*Problem*. Copy the part of the text segment from the words "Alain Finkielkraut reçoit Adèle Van" through the words "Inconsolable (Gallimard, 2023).".

*Text segment*.
L'écriture du deuil.

Publié le par Emmanne

La perte, le décès, la consolation : conversation avec Adèle Van Reeth et Jérôme Garcin.

"Si l’on en croit l’esprit du temps, celle ou celui qui vient de perdre un être cher doit impérativement “faire son deuil”, c’est-à-dire accepter cette disparition, prendre acte de la réalité, et se vider, se délester du mort, afin de réintégrer dans les meilleures conditions et dans les plus brefs délais le monde trépidant des vivants. Heureusement pour l’Humanité, la littérature prend les choses à l’envers. Adèle Van Reeth, dans Inconsolable, et Jérôme Garcin, dans Mes fragiles, disent un chagrin dont ni l’un ni l’autre ne peuvent, ni ne veulent guérir." (A. Finkielkraut)

Alain Finkielkraut reçoit Adèle Van Reeth, essayiste, romancière, qui fait paraître Inconsolable (Gallimard, 2023) et Jérôme Garcin, journaliste, écrivain, auteur de Mes fragiles (Gallimard,

"Regarder la mort en face, n’est-ce pas constater notre condition d’êtres résolument inconsolables ? Qu’est-ce que ça change, vraiment, de perdre son père ? Sans croyance en un au-delà, que signifie l’ultime disparition de ce qui est ? Rien ne change, et pourtant le monde n’est plus le même. Il faut s’habituer à vivre dans un monde sans lui. La vie continue, les matins se succèdent, les enfants grandissent, un nouveau chat rejoint la maison, et après la grande tristesse c’est la peur de l’oubli qui survient." Adèle Van Reeth, Inconsolable (Gallimard, 2023).

"C’était trop. Trop vite, trop tôt. Trop peu préparé à ce nouvel assaut de souffrance et de regrets. Trop de colère contre le destin. Trop de morts. Trop de prières et de miséricorde. Trop de Toussaint aux beaux jours. Trop de plus jamais." Jérôme Garcin, Mes fragiles (Gallimard, 2023)

“Adèle Van Reeth, vous avez perdu votre père. C’est, dira-t-on, dans “l’ordre des choses”. Cet ordre, qui est celui des générations, vous ne vous en accommodez pas. Vous refusez de faire la paix avec lui. Pourquoi ?” sera la première question posée.

"J'ai essayé de nommer ce qu'il se passe quand on fait l'expérience de la mort de quelqu'un qu'on aime tant" (A. Van Reeth)

*Stored data*.
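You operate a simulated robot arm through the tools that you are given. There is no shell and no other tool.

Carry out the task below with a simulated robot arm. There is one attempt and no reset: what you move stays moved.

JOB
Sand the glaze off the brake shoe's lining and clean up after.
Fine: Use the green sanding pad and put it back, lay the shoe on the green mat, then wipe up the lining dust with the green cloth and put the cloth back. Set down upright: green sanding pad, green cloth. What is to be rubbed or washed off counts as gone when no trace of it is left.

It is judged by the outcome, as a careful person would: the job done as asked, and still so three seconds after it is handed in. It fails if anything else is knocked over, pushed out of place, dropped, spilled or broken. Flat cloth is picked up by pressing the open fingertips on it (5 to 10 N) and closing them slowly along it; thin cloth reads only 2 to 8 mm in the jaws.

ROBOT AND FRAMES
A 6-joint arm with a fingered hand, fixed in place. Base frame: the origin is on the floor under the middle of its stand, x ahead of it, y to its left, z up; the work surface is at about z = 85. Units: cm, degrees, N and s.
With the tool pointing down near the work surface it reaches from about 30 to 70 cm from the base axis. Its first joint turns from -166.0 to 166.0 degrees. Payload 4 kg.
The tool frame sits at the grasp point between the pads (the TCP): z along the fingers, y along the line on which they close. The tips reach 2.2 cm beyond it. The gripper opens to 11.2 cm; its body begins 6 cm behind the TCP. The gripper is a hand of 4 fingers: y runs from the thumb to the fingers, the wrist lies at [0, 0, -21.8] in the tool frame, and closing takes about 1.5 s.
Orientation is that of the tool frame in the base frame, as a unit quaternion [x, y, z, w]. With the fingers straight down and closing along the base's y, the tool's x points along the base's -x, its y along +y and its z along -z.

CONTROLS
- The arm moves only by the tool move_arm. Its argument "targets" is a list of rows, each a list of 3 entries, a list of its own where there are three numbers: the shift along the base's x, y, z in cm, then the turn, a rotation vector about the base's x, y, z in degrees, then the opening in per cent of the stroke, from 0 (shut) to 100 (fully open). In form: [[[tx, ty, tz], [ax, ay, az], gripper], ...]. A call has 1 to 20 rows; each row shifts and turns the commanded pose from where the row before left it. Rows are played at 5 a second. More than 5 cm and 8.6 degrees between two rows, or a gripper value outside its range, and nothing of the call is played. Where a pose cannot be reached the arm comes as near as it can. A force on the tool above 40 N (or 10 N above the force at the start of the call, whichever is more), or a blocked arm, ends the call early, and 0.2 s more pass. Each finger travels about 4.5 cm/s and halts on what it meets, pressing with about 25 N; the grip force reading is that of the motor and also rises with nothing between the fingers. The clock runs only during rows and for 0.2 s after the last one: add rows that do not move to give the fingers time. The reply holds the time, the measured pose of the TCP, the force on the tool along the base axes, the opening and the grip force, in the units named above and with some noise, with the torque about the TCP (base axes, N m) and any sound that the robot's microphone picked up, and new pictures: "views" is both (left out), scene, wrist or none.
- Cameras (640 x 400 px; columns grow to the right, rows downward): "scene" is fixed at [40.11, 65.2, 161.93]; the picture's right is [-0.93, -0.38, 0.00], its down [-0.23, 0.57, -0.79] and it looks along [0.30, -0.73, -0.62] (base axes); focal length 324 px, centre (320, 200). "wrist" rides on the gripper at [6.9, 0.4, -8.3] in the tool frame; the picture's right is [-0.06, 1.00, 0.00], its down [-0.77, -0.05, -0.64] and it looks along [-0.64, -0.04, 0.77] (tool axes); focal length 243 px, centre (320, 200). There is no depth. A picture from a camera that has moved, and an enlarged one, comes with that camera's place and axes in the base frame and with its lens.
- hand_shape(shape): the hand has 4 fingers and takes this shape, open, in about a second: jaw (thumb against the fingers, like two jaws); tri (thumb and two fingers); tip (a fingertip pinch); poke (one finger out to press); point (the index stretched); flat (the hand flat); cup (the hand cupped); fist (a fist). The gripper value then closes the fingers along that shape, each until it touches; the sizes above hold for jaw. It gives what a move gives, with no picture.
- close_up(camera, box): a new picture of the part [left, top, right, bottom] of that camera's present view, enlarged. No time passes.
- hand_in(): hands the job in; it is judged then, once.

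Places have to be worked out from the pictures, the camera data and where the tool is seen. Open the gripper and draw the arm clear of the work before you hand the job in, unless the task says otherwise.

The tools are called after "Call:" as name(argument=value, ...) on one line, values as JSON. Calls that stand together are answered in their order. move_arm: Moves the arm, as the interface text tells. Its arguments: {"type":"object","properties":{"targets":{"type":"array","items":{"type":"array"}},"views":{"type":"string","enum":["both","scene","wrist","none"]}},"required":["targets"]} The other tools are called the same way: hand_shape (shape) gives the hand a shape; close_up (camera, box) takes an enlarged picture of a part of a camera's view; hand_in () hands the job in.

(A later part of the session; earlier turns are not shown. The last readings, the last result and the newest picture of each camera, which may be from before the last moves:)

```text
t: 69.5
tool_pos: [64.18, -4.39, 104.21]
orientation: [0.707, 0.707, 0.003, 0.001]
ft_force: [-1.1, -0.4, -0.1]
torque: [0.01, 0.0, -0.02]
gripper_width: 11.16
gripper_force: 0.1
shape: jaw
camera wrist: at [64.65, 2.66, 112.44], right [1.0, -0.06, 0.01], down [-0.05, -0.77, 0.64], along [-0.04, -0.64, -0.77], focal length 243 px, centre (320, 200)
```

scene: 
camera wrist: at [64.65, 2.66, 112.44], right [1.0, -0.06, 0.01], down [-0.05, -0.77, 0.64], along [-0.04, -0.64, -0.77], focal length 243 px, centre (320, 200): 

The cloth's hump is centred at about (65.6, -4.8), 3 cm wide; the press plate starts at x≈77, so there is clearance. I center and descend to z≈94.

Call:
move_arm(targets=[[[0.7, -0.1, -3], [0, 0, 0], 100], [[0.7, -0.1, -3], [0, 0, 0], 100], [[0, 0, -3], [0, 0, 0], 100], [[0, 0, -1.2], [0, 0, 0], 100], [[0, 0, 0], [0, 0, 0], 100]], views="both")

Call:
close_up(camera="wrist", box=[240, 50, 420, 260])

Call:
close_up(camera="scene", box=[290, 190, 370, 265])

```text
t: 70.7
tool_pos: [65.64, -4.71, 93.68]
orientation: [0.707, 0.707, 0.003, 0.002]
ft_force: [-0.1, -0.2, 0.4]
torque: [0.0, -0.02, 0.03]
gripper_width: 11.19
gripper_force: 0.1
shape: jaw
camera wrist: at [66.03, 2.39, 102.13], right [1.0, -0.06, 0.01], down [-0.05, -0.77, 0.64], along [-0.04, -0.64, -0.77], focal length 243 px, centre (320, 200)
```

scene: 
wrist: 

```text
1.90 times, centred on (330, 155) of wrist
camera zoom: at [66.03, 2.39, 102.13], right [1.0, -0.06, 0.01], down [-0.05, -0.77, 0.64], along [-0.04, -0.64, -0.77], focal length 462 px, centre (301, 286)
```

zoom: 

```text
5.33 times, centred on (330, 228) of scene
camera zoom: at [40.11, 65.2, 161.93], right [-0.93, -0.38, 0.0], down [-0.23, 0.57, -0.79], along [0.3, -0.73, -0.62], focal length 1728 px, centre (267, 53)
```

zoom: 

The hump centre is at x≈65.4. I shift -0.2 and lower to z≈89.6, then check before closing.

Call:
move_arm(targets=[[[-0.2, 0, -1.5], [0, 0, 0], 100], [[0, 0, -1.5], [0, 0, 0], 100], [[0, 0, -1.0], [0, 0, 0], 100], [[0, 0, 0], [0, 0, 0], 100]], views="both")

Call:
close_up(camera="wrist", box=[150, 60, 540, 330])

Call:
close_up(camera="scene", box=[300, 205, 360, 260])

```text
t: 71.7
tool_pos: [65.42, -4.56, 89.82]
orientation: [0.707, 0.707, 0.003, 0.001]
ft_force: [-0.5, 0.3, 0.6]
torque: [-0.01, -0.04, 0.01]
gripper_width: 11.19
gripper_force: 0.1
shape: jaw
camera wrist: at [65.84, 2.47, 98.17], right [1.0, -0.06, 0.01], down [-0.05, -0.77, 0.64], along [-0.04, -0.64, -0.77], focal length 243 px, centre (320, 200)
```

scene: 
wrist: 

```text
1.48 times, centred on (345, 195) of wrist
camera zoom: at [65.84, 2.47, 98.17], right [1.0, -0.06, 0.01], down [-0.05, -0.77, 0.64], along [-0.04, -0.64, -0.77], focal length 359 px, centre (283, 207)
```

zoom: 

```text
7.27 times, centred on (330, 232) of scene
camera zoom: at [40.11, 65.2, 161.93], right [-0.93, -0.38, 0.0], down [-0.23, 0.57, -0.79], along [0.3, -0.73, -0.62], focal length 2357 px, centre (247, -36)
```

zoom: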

*Written reply*.
Alain Finkielkraut reçoit Adèle Van Reeth, essayiste, romancière, qui fait paraître Inconsolable (Gallimard, 2023) et Jérôme Garcin, journaliste, écrivain, auteur de Mes fragiles (Gallimard,

"Regarder la mort en face, n’est-ce pas constater notre condition d’êtres résolument inconsolables ? Qu’est-ce que ça change, vraiment, de perdre son père ? Sans croyance en un au-delà, que signifie l’ultime disparition de ce qui est ? Rien ne change, et pourtant le monde n’est plus le même. Il faut s’habituer à vivre dans un monde sans lui. La vie continue, les matins se succèdent, les enfants grandissent, un nouveau chat rejoint la maison, et après la grande tristesse c’est la peur de l’oubli qui survient." Adèle Van Reeth, Inconsolable (Gallimard, 2023).